Several months ago, during a very serious fangirling crisis (I can say as an excuse that it was spring, and we say in Spain that “la primavera la sangre altera”) I made a very cheesy fanart of Mr. A. Nevertheless I still had a minimum of pride and shame that prevented me to publish it anywhere. In a second thought I wondered if maybe it was not as awful as I suspected, and I sent it by wasap to a couple of friends. My dear friend Tanja replied with a single word “why?”. I understood suddenly the message, it was indeed as awful as I suspected and it was better to make it disappear.
I have watched yesterday the last chapter of the eighth season of Spooks and I have thought also: “why?”, adding to the adverb a name: “why Sarah Caulfield?”.
You may have realised that I love proverbs; it is known that “squadra vincente non si tocca” (the winning team must remain unchanged). In my humble opinion, Lucas North and Elizabeta were a winning team. Richard Armitage and Paloma Baeza had chemistry in the screen, a lot. My heart shrank every time they met and felt sympathy with the cruel fate that separated Beta from Lucas who made the ultimate sacrifice; it was impossible for her sake and safety to be together. I have never seen a thumb caressing with such a tenderness a picture as Lucas did before tearing apart theirs.
Summarising: Lucas and Beta were credible. As are were credible the best working pals ever: Lucas North and Ros Myers, another example of exploding chemistry in the screen. Maybe not the sexual type (although the bankers’ chapter was a clear hint that those two may have blown the screen); the lines and puns between Ros and Lucas were simply awesome as this sentence that tells Ros to Lucas on the phone about Sarah:
Unfortunately plans for season 8 were different and Elizabeta had to disappear for real, no second chances, re-thoughts or coming-backs. Someone thought, maybe after stuyding the fans reactions after season 7, that they could take advantage of Mr. A’s attractive as well as acting skills, conceding the viewer unwarranted exhibitions of his beautiful body, including also physical activity under the sheets not only to punch a pillow. Let’s be honest, I’m not an hypocrite and the fan-girl in me who makes cheesy fanarts has appreciated the view, but the scene in which he undresses before meeting his torturer is ridiculous as it lacks a subtle detail to make it reliable: he had to throw away his clothes if the Russian wanted to be sure that he was not wired.

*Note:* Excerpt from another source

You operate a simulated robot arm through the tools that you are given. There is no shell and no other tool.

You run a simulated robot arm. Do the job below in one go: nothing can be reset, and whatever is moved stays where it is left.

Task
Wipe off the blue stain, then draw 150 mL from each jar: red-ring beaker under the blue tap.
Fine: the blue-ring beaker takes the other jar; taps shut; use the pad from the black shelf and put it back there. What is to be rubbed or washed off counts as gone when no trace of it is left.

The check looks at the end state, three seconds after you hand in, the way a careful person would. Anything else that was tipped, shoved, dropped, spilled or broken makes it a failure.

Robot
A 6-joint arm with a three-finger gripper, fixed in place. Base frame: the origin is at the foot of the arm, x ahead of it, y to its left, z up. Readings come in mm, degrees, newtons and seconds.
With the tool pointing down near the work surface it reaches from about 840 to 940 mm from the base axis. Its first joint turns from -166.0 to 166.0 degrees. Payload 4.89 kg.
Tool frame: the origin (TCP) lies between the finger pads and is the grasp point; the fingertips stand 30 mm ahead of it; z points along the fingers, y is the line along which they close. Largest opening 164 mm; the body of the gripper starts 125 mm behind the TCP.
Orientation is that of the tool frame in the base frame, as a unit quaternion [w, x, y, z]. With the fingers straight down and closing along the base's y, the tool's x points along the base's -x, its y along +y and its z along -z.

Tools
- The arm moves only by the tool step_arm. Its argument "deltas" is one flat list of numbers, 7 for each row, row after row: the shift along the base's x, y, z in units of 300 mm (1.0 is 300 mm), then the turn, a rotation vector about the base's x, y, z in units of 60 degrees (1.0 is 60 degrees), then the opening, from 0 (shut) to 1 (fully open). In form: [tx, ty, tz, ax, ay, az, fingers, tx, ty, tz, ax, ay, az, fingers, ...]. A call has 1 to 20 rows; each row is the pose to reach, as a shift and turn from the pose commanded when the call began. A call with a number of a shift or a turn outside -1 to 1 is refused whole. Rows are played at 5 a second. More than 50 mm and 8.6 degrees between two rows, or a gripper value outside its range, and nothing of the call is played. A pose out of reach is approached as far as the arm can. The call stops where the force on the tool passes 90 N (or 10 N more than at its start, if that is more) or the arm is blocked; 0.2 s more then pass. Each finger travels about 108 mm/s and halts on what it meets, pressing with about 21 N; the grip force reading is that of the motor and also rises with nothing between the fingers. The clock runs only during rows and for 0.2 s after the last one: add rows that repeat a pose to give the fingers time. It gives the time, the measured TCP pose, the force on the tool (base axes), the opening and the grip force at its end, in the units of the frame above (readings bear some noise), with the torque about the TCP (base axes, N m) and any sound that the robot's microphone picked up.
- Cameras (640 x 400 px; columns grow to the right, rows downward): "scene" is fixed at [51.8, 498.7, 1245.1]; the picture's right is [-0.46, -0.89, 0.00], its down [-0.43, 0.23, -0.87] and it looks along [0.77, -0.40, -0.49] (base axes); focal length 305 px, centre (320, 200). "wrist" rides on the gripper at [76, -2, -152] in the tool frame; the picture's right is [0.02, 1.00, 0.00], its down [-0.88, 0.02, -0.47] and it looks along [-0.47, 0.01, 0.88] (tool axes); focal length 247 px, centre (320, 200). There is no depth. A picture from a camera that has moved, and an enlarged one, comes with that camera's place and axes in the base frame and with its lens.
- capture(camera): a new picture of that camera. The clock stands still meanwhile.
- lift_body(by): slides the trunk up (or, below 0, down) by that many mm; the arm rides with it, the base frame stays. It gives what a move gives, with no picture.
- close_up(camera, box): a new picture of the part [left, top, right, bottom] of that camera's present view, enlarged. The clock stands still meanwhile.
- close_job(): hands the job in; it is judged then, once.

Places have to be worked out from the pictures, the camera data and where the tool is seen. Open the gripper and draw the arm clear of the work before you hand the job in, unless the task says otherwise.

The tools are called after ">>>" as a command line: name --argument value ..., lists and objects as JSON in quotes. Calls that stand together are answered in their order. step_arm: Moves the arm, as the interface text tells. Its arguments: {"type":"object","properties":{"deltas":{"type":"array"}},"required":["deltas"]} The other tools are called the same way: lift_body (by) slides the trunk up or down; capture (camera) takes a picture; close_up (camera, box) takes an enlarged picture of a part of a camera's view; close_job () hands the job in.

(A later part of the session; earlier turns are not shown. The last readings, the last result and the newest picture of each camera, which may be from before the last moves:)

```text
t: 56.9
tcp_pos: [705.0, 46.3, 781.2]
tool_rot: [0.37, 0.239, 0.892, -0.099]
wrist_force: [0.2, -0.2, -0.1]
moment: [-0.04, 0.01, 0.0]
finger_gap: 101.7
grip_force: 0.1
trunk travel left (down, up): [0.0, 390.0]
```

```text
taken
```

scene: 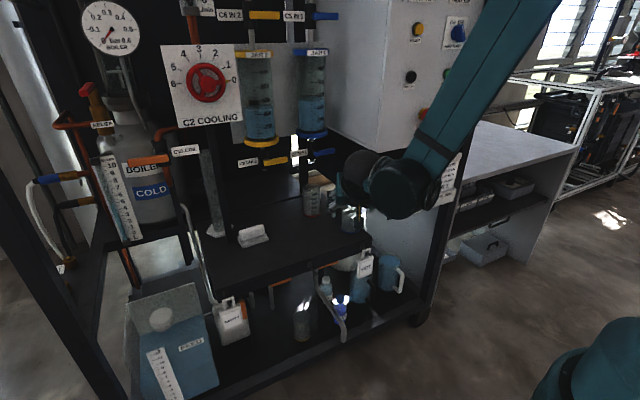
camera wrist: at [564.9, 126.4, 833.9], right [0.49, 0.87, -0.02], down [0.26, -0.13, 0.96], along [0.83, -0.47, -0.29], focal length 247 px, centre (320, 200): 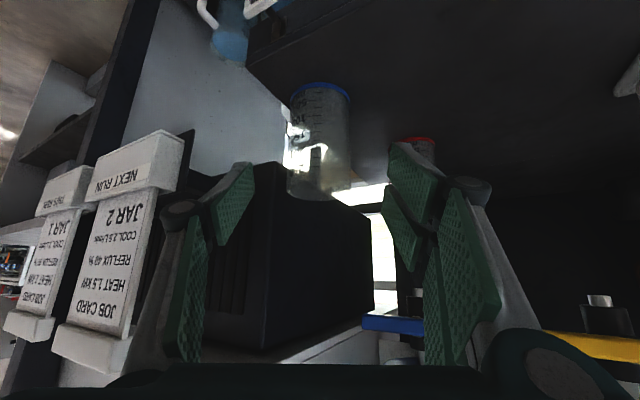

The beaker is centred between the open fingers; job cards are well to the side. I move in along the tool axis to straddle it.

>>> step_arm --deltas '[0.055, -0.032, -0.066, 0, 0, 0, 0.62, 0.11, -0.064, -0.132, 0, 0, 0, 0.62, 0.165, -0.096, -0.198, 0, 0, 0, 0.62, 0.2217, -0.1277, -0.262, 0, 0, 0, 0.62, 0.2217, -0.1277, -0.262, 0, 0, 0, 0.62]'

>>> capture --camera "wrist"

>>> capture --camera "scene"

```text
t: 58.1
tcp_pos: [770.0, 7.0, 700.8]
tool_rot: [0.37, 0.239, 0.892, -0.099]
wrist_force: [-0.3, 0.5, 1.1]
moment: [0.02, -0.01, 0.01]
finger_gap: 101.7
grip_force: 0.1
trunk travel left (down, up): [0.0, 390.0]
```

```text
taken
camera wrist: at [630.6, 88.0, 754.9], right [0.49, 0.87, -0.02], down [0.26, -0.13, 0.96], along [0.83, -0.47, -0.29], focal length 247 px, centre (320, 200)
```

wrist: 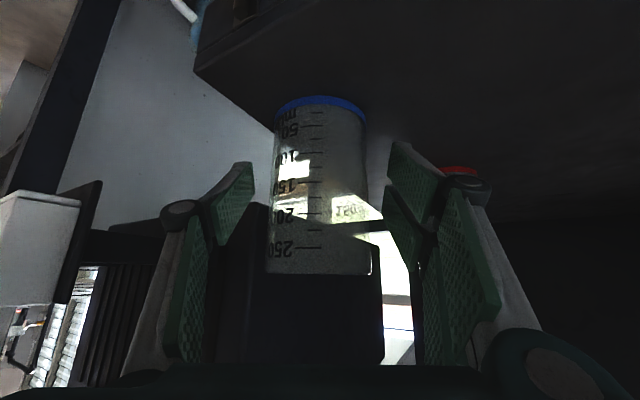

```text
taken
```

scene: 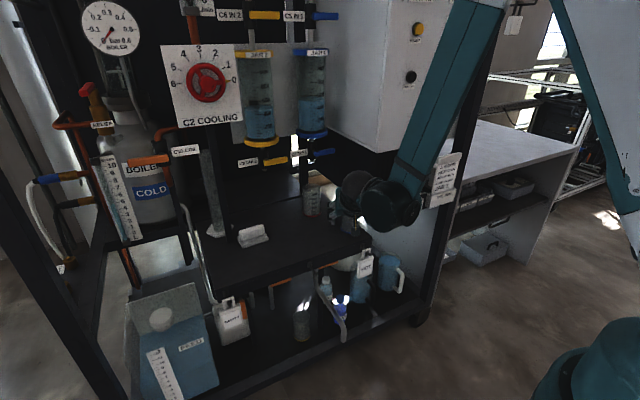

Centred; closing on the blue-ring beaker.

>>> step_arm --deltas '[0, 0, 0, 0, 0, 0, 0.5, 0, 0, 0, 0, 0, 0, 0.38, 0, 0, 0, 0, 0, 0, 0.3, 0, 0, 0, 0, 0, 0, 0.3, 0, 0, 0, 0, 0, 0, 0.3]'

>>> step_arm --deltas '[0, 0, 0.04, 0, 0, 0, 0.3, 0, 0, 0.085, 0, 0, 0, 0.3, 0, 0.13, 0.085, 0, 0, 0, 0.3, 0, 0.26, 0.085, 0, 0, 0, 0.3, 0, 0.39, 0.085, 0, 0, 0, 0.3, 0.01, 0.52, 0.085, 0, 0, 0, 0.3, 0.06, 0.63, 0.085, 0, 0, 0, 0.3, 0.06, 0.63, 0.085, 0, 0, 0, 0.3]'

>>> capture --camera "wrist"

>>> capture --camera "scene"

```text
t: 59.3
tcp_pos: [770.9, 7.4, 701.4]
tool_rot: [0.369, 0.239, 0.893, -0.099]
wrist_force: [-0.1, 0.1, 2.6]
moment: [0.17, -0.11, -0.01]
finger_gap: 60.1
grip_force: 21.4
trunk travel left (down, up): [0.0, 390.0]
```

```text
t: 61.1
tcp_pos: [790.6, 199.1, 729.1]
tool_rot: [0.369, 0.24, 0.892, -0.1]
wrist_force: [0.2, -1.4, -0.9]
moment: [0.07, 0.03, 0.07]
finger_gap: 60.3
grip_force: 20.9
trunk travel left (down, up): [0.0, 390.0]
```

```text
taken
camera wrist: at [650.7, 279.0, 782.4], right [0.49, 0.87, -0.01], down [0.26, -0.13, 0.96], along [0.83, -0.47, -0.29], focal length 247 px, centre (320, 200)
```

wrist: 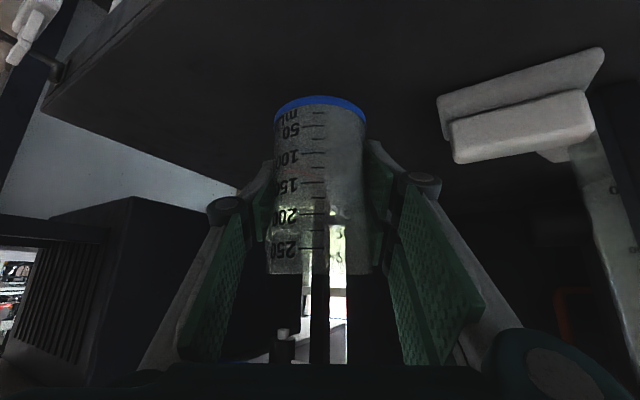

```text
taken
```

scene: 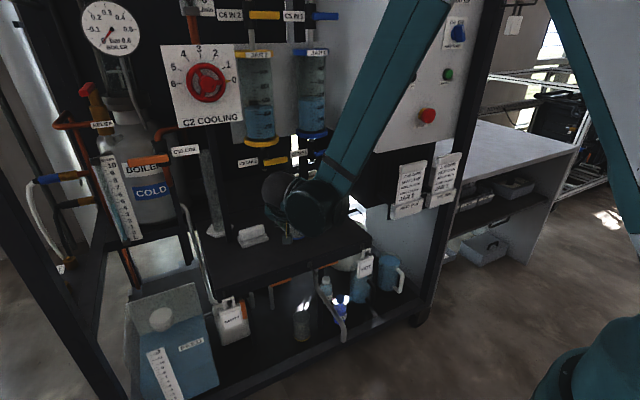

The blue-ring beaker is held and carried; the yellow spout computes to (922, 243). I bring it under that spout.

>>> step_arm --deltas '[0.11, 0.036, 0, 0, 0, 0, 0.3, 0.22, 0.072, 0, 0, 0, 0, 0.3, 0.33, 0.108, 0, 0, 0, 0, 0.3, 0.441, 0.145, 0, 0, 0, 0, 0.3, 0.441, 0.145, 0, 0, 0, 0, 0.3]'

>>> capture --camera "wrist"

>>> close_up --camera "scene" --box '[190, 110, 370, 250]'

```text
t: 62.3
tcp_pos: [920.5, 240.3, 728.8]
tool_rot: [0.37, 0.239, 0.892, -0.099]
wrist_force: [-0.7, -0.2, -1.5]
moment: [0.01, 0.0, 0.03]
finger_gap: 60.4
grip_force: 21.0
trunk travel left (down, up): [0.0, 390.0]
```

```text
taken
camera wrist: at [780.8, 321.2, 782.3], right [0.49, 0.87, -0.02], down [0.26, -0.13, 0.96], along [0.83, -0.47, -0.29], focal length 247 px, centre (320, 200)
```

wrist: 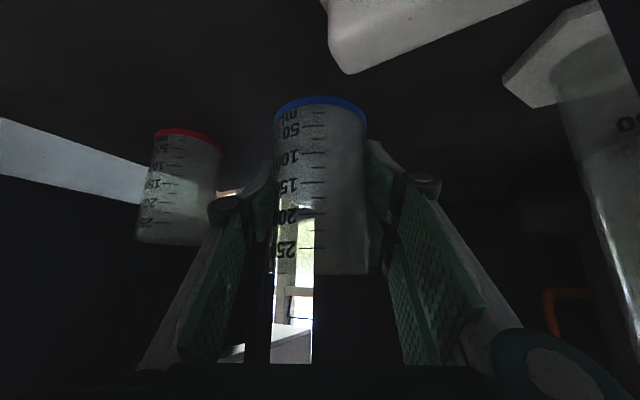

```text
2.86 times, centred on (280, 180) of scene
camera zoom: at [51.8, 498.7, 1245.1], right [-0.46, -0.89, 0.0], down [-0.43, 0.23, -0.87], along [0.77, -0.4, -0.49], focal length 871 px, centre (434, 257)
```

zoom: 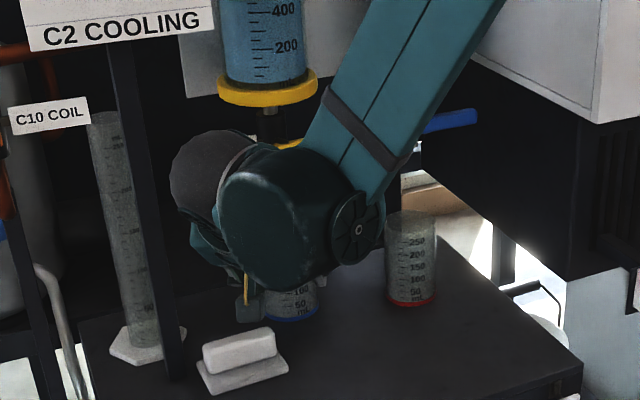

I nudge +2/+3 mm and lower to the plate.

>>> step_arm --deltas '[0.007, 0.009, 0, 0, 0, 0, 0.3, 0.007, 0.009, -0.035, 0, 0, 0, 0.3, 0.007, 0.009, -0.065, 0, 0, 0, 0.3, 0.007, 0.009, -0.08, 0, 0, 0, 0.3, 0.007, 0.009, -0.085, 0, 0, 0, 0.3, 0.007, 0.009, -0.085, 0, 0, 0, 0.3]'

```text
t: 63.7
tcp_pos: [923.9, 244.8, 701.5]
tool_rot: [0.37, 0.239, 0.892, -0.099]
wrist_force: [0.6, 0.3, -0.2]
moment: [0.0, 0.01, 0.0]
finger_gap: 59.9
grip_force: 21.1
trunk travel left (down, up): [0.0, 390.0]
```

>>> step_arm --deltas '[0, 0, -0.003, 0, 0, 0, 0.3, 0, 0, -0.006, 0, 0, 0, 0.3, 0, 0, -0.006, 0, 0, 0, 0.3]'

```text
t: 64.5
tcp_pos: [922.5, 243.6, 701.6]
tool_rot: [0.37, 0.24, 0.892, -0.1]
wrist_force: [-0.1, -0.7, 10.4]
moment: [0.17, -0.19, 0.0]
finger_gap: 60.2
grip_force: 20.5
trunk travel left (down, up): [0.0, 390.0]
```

Neverheless, the worst idea of the whole series 8 had a name and a surname: Sarah Caulfield. Why Sarah Caulfield? Lucas and Sarah together were, using Cole Porter’s lyrics “as cold as yesterday mashed potatoes” and my impression when they first kiss under Tower Bridge is that Lucas was seriously thinking about the idea of swimming in the Thames rather than sharing a hotel room with her. I don’t know which was the real problem behind that absolute lack of empathy and chemistry between Richard Armitage and Genevieve O’Reilly. Maybe she felt uncomfortable with her fake American accent (I’ve read that it was a complete disaster, something like someone speaking Spanish mixing catalonian and andalusian accent), maybe they two did not get along well… The fact is that Lucas and Sarah were not reliable as a couple, the only scenes together that worked are those in which Lucas clearly despises Sarah after knowing her treason.
It can be argued by an un-biased viewer that maybe RA is not such a very good actor as I claim he to be, if, after Sarah’s death, he is supposed to feel “distraught” (as Ruth tells Harry) and I just can see him “relieved”. I can only reply with the famous final line in “Some Like it Hot”, nobody’s perfect, and that includes Richard. In some moments, anyway, I’ve felt he had broken that barrier between him and Genevieve, as here, in which he gives her one of his famous iceberg melting love glances.
Nevertheless, albeit the above, the scenes together in which feelings different from disappointment or disgust had to be displayed were a total failure. Moreover, Sarah Caulfield’s character was a total failure, not reliable as lover but neither as a spy: cold, flat, irrelevant.